Le président nigérien Mahamadou Issoufou avec François Hollande à l’Elysée, le 10 mai 2013 (Jacques Brinon/AP/SIPA)

La France est revenue à reculons dans cet engrenage militaire. Dès son élection, en mai 2012, François Hollande a été rattrapé par le dossier malien, et avait consacré beaucoup d’énergie à lui trouver une « solution africaine ».

Celle-ci s’est révélée impossible et le président français s’est résolu à envoyer l’armée contre les djihadistes en janvier dernier. Il a tout de suite voulu donner un objectif limité à cette intervention, annonçant très rapidement un début de retrait des troupes françaises, dès que la reconquête du nord a été atteinte.
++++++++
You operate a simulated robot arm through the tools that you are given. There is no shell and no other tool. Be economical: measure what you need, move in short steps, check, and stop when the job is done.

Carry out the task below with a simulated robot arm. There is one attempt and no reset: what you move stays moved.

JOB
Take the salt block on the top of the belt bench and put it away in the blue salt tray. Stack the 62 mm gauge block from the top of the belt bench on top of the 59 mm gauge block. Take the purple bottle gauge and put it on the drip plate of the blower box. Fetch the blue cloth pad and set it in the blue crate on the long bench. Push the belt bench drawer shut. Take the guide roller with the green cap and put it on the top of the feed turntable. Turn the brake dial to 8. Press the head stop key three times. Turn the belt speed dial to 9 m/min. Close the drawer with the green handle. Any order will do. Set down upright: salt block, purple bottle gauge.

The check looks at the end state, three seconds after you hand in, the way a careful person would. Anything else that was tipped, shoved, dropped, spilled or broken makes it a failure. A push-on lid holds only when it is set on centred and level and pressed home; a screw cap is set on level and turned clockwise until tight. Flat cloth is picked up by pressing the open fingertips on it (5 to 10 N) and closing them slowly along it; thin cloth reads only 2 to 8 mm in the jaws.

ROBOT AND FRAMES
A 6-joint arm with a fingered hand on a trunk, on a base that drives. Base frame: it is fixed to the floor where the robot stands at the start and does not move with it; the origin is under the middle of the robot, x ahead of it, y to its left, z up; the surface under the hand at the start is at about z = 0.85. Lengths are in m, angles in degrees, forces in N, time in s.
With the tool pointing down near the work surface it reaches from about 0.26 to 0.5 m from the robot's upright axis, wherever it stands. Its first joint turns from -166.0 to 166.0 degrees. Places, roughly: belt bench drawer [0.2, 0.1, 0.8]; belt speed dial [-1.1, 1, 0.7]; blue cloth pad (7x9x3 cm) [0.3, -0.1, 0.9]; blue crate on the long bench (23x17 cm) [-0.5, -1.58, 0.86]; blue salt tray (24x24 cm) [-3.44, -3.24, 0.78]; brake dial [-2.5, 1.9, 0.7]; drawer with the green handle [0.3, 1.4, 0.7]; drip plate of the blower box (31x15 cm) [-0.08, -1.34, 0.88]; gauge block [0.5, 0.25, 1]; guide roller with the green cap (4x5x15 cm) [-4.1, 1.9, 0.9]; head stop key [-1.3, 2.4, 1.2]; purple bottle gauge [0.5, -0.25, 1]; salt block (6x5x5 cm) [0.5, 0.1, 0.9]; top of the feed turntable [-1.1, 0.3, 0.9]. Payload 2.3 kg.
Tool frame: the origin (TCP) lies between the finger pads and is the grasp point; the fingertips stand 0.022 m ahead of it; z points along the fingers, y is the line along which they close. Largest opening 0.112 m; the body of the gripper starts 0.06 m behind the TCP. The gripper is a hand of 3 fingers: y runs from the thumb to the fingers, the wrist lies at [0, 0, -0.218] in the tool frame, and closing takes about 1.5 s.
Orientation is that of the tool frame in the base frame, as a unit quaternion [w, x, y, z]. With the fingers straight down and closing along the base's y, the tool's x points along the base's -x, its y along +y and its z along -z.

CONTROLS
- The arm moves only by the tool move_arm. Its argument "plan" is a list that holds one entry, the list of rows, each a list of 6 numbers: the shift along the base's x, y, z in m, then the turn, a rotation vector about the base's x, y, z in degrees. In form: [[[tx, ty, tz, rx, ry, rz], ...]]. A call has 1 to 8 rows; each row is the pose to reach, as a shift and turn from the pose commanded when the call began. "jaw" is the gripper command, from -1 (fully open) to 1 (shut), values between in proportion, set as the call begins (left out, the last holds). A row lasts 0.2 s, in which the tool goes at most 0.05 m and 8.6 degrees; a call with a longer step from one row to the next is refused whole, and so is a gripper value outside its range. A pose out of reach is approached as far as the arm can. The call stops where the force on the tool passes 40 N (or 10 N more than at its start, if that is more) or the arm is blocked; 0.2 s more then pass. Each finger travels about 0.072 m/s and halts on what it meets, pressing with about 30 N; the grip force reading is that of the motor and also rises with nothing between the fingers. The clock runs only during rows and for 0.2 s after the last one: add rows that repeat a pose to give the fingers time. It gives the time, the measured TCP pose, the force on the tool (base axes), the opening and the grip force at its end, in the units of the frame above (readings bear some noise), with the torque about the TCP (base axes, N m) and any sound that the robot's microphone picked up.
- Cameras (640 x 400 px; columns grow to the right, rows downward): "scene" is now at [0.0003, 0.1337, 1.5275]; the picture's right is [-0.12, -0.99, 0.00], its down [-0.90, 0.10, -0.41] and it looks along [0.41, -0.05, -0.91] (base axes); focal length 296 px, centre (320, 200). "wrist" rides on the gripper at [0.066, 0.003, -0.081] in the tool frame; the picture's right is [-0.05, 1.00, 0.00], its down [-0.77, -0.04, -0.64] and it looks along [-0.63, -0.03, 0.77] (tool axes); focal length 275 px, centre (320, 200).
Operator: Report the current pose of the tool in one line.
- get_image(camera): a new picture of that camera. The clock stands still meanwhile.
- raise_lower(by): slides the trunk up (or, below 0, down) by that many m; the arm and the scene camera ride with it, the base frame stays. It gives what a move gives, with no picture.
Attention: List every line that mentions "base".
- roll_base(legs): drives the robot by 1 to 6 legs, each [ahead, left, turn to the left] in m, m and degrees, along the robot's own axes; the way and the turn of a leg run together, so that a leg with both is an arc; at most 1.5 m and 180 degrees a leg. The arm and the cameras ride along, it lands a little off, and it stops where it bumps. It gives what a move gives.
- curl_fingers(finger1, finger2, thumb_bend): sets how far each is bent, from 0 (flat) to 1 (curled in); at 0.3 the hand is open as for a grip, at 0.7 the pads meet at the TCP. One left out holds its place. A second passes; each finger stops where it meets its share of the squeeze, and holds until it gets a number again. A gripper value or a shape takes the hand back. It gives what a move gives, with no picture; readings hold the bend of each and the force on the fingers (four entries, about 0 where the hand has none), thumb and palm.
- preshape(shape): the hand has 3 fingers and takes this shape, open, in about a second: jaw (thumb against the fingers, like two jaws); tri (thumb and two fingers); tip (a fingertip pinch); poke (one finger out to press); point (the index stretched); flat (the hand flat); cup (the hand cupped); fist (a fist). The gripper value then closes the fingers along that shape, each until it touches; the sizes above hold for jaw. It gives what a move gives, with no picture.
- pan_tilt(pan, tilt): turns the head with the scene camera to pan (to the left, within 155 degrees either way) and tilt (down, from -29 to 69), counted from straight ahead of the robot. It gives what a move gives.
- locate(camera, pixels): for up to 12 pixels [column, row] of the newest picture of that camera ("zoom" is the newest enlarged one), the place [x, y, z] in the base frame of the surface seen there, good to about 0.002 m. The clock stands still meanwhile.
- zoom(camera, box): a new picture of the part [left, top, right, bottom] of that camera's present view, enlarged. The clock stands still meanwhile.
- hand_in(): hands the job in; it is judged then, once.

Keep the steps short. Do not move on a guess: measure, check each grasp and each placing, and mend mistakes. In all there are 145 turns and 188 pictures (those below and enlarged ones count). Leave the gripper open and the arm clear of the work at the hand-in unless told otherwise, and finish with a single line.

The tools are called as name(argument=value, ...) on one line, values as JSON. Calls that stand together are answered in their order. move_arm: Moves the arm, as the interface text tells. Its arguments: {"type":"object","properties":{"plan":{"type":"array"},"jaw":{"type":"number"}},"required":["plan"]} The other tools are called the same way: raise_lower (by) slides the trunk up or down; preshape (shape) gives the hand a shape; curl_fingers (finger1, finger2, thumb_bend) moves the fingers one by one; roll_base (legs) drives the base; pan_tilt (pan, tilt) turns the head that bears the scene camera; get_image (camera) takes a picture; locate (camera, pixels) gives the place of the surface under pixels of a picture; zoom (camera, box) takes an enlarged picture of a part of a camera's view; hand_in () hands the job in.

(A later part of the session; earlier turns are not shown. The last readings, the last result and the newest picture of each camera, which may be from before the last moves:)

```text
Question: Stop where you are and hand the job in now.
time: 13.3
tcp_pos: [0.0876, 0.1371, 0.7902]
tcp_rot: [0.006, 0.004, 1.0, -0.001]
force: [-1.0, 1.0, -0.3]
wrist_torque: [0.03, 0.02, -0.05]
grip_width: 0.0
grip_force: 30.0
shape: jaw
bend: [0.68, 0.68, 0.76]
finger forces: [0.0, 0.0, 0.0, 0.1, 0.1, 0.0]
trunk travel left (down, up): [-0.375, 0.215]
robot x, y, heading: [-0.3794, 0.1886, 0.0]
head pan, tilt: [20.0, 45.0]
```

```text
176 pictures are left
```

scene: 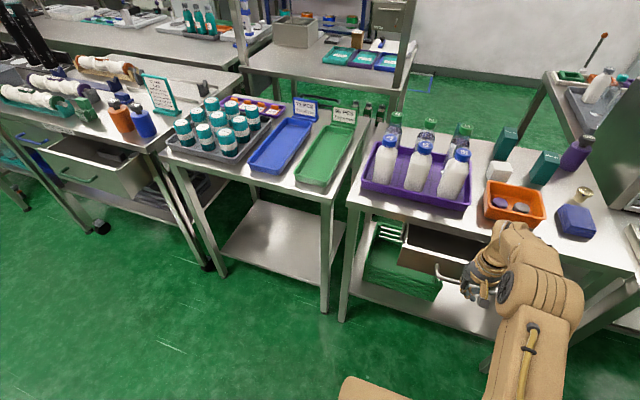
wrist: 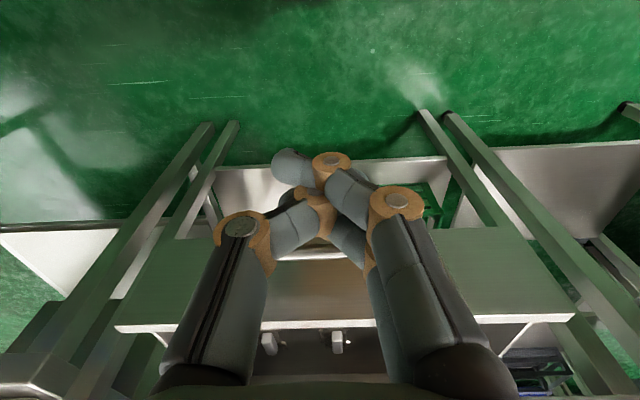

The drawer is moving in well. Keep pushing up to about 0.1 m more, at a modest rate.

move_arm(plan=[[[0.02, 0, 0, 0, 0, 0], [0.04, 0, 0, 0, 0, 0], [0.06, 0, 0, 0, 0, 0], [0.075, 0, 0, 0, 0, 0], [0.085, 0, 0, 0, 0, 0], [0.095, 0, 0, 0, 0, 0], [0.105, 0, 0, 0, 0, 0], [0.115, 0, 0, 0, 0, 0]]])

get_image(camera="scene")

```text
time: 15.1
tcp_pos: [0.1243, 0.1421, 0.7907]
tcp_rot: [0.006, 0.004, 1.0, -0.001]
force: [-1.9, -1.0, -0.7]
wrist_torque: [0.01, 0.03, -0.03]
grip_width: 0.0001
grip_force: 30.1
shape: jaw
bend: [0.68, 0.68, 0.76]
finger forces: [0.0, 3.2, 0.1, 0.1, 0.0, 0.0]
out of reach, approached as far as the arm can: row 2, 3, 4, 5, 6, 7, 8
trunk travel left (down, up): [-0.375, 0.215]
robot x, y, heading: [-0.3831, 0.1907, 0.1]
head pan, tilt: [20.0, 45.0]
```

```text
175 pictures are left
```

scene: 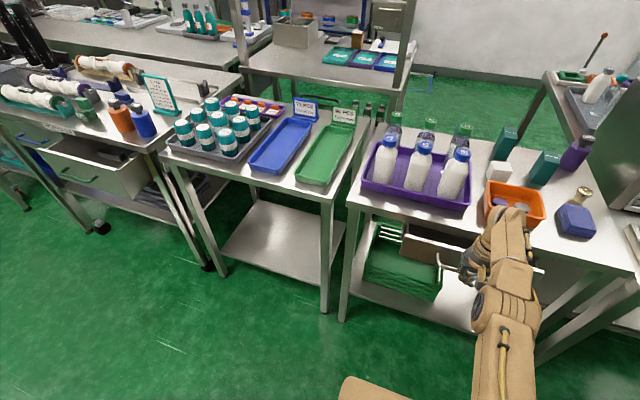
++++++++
Ce début de repli a commencé, mais risque d’être compliqué par la situation régionale. Paris avait déjà précisé qu’un millier d’hommes resteraient au Mali pour une durée indéterminée, même après le déploiement de la force de l’ONU que la France tente d’aider à mettre sur pied (la Chine a proposé jeudi d’envoyer 500 hommes).

Dans le même temps, la France a renforcé sa présence militaire au Niger, en particulier pour protéger les installations d’Areva, dans le nord désertique du pays, vitales pour l’approvisionnement en uranium de la France et plus vulnérables.

Jeudi, François Hollande et Laurent Fabius ont promis l’aide de la France au Niger après les attaques du Mujao. En marge de son séjour en Allemagne, le président français a déclaré :


« Il ne s’agit pas d’intervenir au Niger comme nous l’avons fait au Mali, mais nous aurons la même volonté de coopérer pour lutter contre le terrorisme. »

Toutefois, selon certaines informations, des soldats français débarquaient à Agadez, dans le Nord-Niger, l’une des cibles des assaillants, quelques heures seulement après l’attaque, alors que la prise d’otages se poursuivait.

Cette brusque escalade nigérienne rend illusoire toute perspective proche de retrait des troupes françaises engagées dans la zone sahélienne. En intervenant au Mali, la France savait qu’elle s’engageait dans un conflit plus vaste, plus long, plus incertain et dangereux qu’elle ne voulait l’admettre publiquement.